Wednesday, December 2, 2009

How Cadillac can become cool again.

BNET contacted me recently and posed this question, “What should Cadillac do to strengthen its brand image?”

The article appeared today on BNET.  Given the limitations of space, the article had to excerpt the ideas put forward from each of the brand strategists who were interviewed.  But given the unlimited space of my own blog, I thought I’d offer up the complete point of view I shared with BNET.

Here's what I think Cadillac should do to regain its mojo.

Behave like a technology brand, not an automotive brand. Throughout the last century the automobile stood for freedom, mobility and joy.  Cars represented modern life at its best.  Today, technology defines modern life. Each new smart phone or lifelike home theater joyfully proclaims that today is better then yesterday.  Automotive brands such as Lexus and Ford are beginning to embrace this idea. Cadillac's brand positioning should be grounded in technology. This requires more than simply promoting whiz-bang gizmos. It's about projecting the sense of optimism and progress we want from technology. It’s about forging an image of being forward-looking, smart and efficient.

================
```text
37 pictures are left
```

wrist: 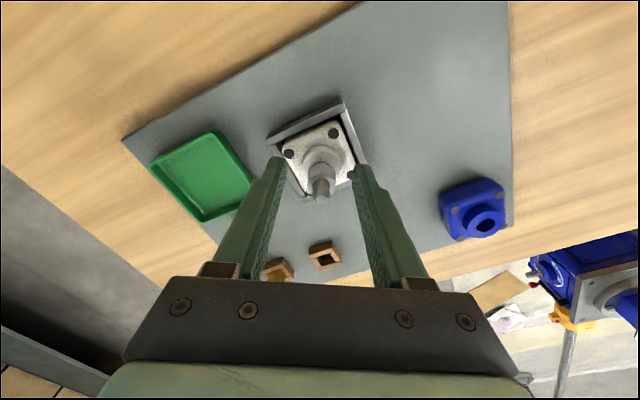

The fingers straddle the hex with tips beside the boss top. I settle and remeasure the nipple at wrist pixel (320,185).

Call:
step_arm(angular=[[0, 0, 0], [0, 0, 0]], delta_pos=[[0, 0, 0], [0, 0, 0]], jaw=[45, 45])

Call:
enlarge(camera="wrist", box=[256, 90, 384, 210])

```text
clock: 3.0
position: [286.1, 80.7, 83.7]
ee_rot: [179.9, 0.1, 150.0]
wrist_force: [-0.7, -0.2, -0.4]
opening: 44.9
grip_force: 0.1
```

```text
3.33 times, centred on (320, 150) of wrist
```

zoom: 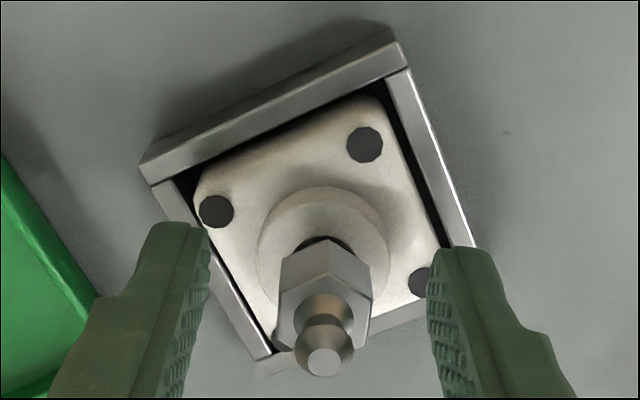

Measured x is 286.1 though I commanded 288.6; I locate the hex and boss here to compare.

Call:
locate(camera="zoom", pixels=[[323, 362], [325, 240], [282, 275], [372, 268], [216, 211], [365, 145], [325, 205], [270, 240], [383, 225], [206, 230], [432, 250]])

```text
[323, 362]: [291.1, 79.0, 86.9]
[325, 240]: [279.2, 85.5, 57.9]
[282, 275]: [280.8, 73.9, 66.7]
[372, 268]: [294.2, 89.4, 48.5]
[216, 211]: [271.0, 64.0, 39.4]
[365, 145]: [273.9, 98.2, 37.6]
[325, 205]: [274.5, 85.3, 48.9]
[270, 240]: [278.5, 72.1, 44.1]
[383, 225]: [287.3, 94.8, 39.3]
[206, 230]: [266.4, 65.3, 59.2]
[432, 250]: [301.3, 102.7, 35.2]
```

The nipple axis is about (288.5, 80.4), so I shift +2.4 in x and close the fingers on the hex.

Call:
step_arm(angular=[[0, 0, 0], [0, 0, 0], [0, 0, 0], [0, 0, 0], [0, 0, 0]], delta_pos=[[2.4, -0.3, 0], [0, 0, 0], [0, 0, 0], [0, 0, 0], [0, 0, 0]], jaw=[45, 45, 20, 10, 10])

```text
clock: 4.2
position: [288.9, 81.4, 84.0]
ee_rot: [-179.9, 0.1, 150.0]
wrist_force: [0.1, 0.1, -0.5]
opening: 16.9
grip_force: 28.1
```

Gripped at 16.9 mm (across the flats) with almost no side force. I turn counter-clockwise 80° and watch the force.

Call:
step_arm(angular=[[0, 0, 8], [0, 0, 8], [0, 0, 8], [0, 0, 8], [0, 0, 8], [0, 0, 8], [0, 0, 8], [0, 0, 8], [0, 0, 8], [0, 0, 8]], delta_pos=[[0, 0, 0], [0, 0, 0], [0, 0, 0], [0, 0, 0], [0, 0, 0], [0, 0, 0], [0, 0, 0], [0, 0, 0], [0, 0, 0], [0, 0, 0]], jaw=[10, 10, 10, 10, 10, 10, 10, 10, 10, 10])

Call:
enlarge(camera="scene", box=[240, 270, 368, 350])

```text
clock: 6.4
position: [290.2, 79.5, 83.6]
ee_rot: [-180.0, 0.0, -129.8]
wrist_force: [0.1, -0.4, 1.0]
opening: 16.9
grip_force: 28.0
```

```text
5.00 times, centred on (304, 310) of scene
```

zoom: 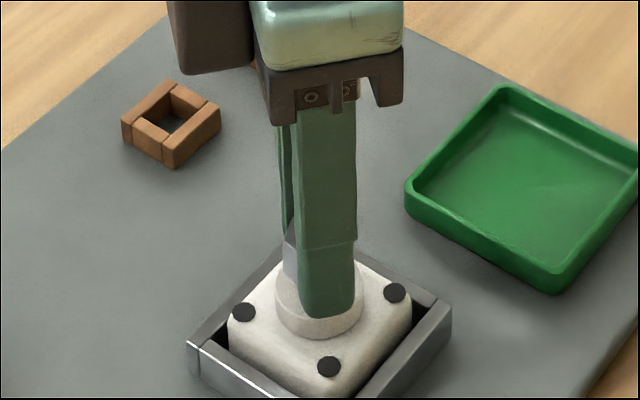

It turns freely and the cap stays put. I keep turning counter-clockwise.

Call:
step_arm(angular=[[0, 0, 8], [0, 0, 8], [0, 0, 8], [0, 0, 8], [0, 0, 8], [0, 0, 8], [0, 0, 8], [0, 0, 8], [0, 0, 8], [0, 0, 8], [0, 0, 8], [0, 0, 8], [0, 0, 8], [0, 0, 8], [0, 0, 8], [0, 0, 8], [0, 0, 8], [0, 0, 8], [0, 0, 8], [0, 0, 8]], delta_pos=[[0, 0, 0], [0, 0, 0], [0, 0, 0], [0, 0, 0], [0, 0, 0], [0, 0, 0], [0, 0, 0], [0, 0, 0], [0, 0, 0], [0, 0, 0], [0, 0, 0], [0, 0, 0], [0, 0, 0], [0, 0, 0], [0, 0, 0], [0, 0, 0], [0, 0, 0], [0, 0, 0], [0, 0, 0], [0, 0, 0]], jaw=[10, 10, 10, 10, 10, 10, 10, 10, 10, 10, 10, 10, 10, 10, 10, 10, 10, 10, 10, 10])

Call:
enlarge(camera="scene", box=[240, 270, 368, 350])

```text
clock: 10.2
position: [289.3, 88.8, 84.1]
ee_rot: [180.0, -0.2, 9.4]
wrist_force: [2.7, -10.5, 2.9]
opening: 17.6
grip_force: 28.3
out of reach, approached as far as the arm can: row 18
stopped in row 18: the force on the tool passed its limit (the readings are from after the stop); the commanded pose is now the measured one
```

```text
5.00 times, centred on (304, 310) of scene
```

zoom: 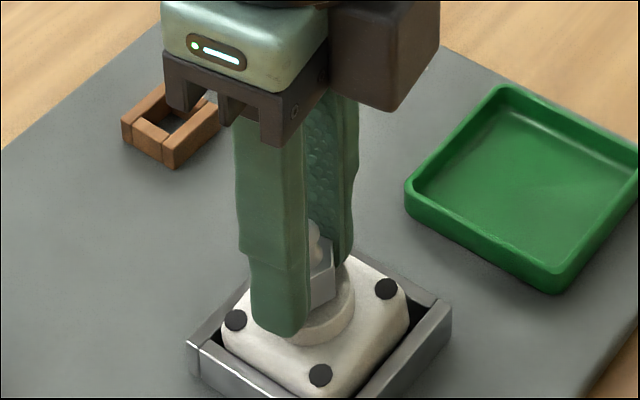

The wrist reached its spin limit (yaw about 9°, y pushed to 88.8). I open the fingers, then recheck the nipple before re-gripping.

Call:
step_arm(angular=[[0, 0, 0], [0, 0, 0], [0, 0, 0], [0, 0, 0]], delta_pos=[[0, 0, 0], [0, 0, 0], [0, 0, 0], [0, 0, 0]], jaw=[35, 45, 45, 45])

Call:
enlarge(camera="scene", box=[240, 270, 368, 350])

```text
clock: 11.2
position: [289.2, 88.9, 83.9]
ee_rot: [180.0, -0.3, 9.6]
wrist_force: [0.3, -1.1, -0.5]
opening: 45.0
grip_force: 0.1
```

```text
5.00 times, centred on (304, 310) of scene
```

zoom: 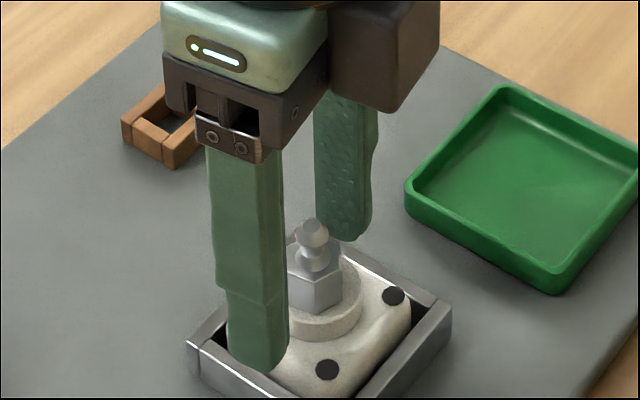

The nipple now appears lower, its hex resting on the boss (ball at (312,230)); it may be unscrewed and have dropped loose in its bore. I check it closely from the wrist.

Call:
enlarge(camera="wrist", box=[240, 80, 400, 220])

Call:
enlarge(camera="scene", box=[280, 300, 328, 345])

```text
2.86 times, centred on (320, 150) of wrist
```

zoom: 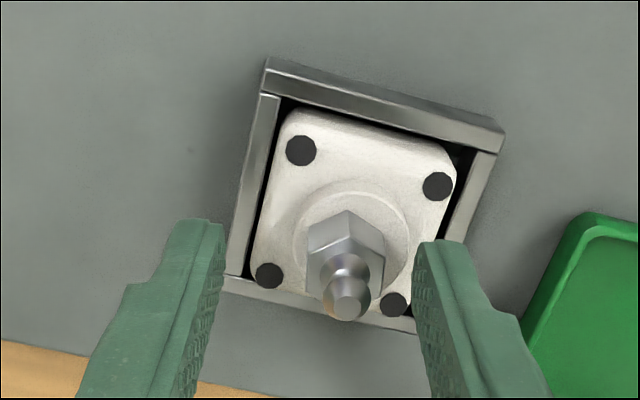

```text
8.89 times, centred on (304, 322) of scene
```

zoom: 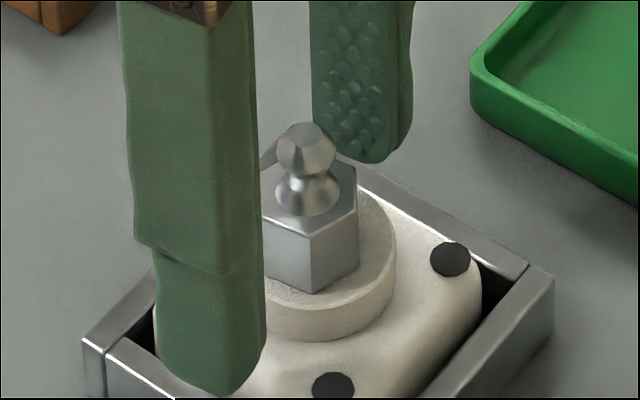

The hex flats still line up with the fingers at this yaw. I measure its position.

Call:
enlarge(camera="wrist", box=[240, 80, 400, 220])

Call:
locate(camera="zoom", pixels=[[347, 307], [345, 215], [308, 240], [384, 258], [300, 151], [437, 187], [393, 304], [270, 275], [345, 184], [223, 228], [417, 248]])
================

Here's the innovation brief I'd give to the engineering team: Pioneer new technologies that liberate us from old compromises.  Prove that design and performance can co-exist with safety and environmental responsibility. After all, the basis of Moore's Law, Silicon Valley's driving force, is that technology should always help people do more with less.

Understand the difference between "luxury" and "premium." Premium is more than price.  Premium is about worth.   This requires a new way of behaving.  The most successful premium brands exude worth through a mix of sensuality, rarity, confidence, authenticity and quality.  (These should replace typical automotive brand values such as bold, exciting, powerful, etc.)

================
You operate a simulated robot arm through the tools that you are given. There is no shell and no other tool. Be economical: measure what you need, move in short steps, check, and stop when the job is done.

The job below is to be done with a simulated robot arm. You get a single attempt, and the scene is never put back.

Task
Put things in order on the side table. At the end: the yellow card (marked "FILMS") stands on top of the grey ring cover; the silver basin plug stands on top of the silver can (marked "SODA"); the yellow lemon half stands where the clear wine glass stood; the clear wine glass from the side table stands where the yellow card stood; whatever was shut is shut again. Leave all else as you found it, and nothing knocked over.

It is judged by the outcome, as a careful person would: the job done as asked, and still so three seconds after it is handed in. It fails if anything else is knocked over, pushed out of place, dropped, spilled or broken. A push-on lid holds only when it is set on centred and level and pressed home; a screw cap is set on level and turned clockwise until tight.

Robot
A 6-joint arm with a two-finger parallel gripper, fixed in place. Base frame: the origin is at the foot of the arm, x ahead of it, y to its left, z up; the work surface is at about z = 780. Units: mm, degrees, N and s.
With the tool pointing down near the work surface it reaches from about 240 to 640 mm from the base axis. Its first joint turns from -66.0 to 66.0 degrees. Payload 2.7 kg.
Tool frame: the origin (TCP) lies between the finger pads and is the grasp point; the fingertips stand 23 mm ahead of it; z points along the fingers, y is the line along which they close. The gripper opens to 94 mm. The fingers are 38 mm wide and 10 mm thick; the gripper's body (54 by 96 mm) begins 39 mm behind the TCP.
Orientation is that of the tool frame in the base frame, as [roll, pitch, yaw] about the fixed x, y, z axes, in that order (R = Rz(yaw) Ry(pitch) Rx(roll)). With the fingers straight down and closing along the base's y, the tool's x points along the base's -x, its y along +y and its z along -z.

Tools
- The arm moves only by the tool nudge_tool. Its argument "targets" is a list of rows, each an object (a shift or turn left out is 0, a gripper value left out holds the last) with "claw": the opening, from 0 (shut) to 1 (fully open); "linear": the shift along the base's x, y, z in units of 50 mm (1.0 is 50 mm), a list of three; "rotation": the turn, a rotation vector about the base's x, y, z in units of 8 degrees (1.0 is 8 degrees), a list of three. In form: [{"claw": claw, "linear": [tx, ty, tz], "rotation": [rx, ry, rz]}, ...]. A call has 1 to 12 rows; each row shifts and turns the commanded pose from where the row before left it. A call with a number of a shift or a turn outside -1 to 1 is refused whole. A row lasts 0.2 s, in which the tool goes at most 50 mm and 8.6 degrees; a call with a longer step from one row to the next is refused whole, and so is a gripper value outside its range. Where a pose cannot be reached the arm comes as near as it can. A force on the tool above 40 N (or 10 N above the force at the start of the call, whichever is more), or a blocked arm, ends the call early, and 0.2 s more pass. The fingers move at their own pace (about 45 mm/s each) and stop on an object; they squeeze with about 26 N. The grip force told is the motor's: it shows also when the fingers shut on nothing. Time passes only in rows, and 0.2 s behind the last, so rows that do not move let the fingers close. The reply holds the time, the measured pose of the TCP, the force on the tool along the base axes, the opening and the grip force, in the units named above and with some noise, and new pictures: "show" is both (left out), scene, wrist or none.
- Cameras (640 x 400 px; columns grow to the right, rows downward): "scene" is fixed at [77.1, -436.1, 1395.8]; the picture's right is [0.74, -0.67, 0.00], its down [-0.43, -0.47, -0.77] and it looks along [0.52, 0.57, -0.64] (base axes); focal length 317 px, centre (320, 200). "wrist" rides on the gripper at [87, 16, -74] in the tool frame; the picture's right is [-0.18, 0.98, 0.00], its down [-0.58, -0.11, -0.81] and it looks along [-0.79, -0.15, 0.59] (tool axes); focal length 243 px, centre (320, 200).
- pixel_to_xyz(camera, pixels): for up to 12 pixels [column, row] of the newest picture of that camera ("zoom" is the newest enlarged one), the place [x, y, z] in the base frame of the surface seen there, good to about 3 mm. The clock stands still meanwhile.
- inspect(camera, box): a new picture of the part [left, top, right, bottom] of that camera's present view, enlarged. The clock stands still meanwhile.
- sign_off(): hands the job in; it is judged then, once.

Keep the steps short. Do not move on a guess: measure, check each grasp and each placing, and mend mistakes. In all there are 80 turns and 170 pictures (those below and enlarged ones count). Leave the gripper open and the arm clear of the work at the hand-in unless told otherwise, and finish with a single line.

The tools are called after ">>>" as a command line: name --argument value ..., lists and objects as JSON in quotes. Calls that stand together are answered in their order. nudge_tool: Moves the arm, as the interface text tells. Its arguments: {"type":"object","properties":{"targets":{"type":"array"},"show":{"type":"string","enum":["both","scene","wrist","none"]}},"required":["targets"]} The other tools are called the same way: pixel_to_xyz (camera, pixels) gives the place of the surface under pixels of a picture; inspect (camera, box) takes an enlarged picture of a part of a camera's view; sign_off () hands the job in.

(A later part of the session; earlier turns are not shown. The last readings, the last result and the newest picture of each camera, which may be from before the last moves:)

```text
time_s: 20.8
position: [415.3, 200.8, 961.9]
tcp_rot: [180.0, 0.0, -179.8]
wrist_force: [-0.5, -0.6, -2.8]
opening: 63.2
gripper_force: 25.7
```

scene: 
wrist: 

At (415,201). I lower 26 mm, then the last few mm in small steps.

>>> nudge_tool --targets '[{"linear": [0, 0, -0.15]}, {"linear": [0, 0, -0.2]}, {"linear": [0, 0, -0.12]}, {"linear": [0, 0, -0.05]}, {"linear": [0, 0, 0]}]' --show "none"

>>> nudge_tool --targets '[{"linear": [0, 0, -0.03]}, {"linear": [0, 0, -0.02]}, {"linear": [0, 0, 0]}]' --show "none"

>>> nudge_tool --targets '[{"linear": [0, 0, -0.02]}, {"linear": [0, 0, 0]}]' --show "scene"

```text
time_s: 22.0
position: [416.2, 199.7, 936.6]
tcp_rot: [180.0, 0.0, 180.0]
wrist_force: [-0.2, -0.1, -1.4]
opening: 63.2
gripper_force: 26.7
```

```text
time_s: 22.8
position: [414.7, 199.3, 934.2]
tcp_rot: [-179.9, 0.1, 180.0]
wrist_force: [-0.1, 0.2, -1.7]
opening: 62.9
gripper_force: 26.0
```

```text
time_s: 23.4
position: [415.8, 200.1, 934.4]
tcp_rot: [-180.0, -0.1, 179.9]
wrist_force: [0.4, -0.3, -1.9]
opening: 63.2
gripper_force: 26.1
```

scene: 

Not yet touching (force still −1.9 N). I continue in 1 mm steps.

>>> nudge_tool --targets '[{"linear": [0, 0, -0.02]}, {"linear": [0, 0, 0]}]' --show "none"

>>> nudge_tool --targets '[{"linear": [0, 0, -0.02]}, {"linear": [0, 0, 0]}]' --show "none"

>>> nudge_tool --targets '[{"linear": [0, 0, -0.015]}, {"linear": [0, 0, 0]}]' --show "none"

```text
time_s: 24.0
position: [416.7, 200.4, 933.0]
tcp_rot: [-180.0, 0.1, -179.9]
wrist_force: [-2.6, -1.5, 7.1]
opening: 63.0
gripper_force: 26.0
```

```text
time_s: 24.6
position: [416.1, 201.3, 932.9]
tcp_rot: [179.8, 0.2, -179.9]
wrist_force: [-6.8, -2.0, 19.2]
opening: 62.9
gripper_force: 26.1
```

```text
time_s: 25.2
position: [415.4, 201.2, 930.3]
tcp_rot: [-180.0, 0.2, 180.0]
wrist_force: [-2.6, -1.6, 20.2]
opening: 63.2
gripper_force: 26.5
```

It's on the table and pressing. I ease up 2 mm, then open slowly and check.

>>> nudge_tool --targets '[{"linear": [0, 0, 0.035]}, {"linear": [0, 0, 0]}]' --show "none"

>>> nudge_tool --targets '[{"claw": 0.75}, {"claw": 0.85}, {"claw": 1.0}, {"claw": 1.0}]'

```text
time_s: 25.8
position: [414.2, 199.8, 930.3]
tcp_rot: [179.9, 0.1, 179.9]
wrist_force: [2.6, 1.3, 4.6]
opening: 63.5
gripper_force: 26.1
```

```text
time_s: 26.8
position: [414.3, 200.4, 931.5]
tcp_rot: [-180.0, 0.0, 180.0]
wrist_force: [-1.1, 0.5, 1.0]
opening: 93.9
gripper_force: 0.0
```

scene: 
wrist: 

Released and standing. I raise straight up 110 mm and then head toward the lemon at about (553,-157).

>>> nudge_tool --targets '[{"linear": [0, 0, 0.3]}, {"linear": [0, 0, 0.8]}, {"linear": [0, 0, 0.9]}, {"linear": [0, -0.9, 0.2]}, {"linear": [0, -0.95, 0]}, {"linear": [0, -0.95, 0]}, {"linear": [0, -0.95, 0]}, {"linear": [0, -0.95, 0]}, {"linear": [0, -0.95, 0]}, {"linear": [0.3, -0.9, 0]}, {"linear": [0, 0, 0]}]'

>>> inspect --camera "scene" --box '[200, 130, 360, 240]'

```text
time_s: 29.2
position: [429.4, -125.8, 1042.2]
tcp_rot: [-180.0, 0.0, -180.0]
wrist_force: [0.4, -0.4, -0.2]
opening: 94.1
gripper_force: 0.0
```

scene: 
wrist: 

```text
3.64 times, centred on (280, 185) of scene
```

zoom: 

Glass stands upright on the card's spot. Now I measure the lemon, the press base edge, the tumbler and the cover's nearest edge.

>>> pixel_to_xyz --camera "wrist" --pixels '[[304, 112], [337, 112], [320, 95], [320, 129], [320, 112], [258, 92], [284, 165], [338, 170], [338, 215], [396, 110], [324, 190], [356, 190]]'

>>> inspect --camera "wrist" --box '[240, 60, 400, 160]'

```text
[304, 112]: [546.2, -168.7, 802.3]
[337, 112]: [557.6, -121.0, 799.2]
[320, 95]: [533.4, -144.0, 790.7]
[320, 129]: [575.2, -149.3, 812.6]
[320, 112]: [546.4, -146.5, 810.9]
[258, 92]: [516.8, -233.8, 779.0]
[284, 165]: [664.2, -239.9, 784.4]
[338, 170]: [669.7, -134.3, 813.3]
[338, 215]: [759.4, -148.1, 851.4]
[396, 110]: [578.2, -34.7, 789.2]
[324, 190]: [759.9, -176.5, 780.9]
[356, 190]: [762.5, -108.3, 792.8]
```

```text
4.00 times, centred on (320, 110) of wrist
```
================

Continue taking more design risks.  Right now, Cadillac’s cars are looking sharper, the interiors feel more premium and the quality of its cars and SUVs has been steadily improving. Cadillac has created a solid foundation from which to build.  Never again revert to playing it safe. Exploit the fact that a designer is now running the company. We live in a very design savvy age.  Bryan Nesbitt is a fresh face for the brand.  He should be used extensively in PR and maybe even advertising.  I think he could pull it off.   Internally, use design thinking to rethink the overall brand experience, not just the product.

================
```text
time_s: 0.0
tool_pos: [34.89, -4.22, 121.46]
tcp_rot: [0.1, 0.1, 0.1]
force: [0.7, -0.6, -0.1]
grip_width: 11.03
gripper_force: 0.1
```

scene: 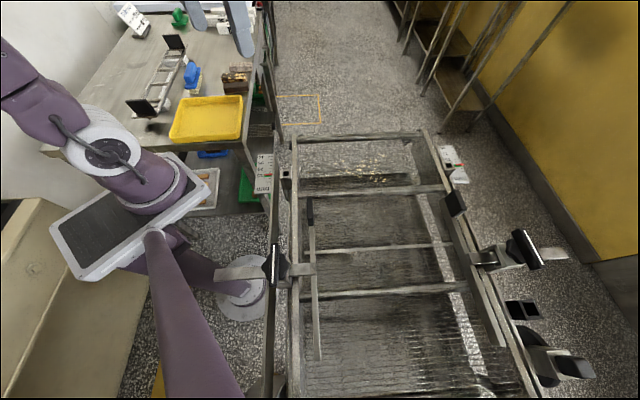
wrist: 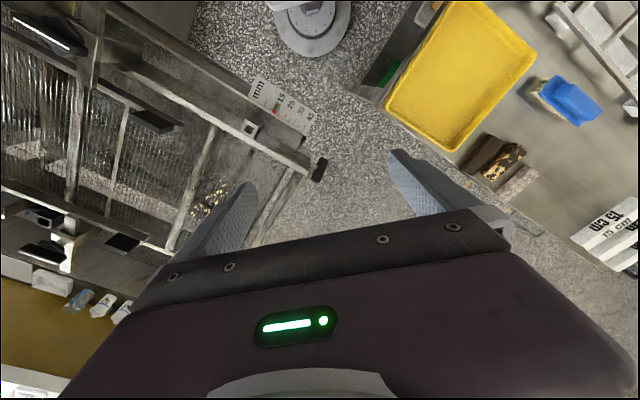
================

Begin cultivating Gen Y.   To be sure, this generation is not yet ready to buy Cadillacs.   But it is a mistake to continue picturing this group on the playground – nearly half are of college age.  Cadillac needs to become this generation’s counter-intuitive statement.  Every generation embraces a new idea to proclaim that they are not their parents.  Boomers and GenX embraced Lexus and BMW over Cadillac and Lincoln.  The minivan was a revolt against the station wagon just as the SUV was a protest against the minivan.  Why can’t Cadillac be this next generation’s mark of independence from their Mercedes and BMW driving parents?

At the end of the day, Cadillac must solve the cocktail party dilemma.  People must be able to look a peer in the eye and say, “I bought a Cadillac” without having to explain why.  This is the crux of the problem.  People never have to explain why they brought a Mercedes (engineering), Lexus (quality) or a Land Rover (adventure).  Cadillac can be progressive and smart.

Playing it safe won’t do.  Cool, must-have technologies.  An image of being progressive and smart.   Audacious marketing.  And new cars that have convey the optimism and swagger of concept vehicles.  That's a plan that will rock the cocktail party circuit.

1 comment:

scoboblog said...

Great thoughts! I love your last point about the "Cocktail Party Dilemma." I think that's a great way to approach branding and differentiating your brand from others.